先ほどの例を使って、円安時の両替について確認してみましょう。
外貨定期預金で大きく得をする例
100万円分、米ドルを預金
為替レートが1ドル=100円
だったので1万ドル預けられた
利息200ドルが発生
外貨預金額は元金と合わせて
1万200ドルになった
そこで、元本割れを避けるため
為替レートが円安になるまで
両替せずに待つことにした
1ドル=120円の円安になる
円安になったので
預金1万200ドルを円に戻す
=1万200ドル×120円
=122万4000円
100万円で預金を始めたので
22万4000円もお金が増えた
円高時に両替せず、円安になるまで待ったところ22万4000円の利益が生まれました。

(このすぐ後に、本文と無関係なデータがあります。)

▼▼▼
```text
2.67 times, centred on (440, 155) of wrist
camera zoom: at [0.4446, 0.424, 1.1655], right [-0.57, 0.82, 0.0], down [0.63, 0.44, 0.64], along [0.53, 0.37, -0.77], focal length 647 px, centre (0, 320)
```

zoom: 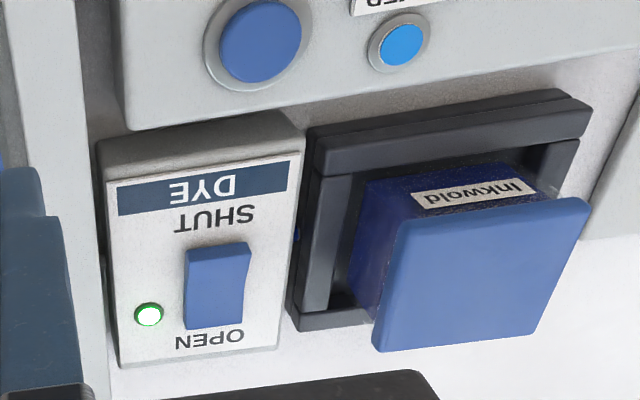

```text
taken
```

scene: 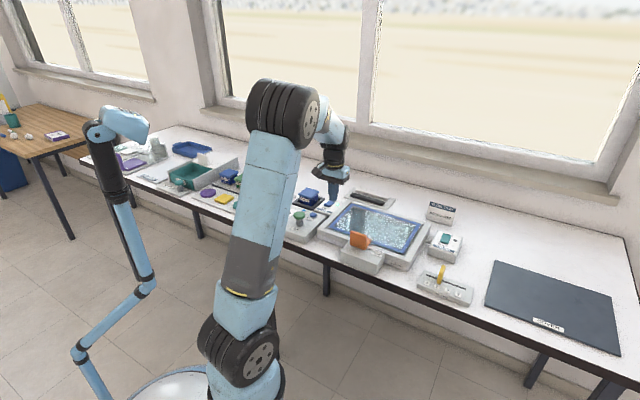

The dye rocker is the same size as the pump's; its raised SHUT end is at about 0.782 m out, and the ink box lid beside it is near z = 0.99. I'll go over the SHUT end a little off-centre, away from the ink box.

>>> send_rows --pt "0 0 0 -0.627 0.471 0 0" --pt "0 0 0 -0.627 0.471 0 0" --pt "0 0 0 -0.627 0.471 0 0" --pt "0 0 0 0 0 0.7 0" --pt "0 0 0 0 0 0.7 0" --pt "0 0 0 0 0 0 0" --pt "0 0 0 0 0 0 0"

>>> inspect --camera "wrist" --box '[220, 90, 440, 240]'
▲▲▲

このように、元本割れを起こさないためには「円安になるまで両替せずに待つ」ということが重要になります。
円へ戻すタイミングは自由に決められるため、円高のときには円へ戻さないようにしましょう。
まとめ
- 定期預金は自由に出金できない代わりに金利が高い。自由に出金できないのはデメリットだが、お金の管理に活用できるという側面もある
- 預入期間を好きに決められる定期預金や、1週間などの短期定期預金はよりお金の管理に向いている
- 金利は預入期間が長く預入金額が多いほど高金利になる傾向がある
- 金利は年利換算で表示されており、預金額の何%が1年後に利息として貰えるかを表している
- 定期預金は途中で解約して、預金を取り出せる!利息は激減してしまうが、元金はすべて返ってくるため「定期預金を解約してお金が減った」ということにはならない
- 万一銀行が倒産しても1000万円までは預金を保護してくれる。ただし保護されるのは普通預金、定期預金等合わせて1000万円までなので注意が必要となる
- 外貨定期預金は高金利!元本割れのリスクもあるハイリスク・ハイリターンだが、円安時に外貨を円へ戻せば元本割れにはならない
定期預金は自由に出金ができず、取り扱いの難しい側面がありますが、上手く使えばおトクな預金です。
この記事を参考に、自分に合った預金先を見つけましょう。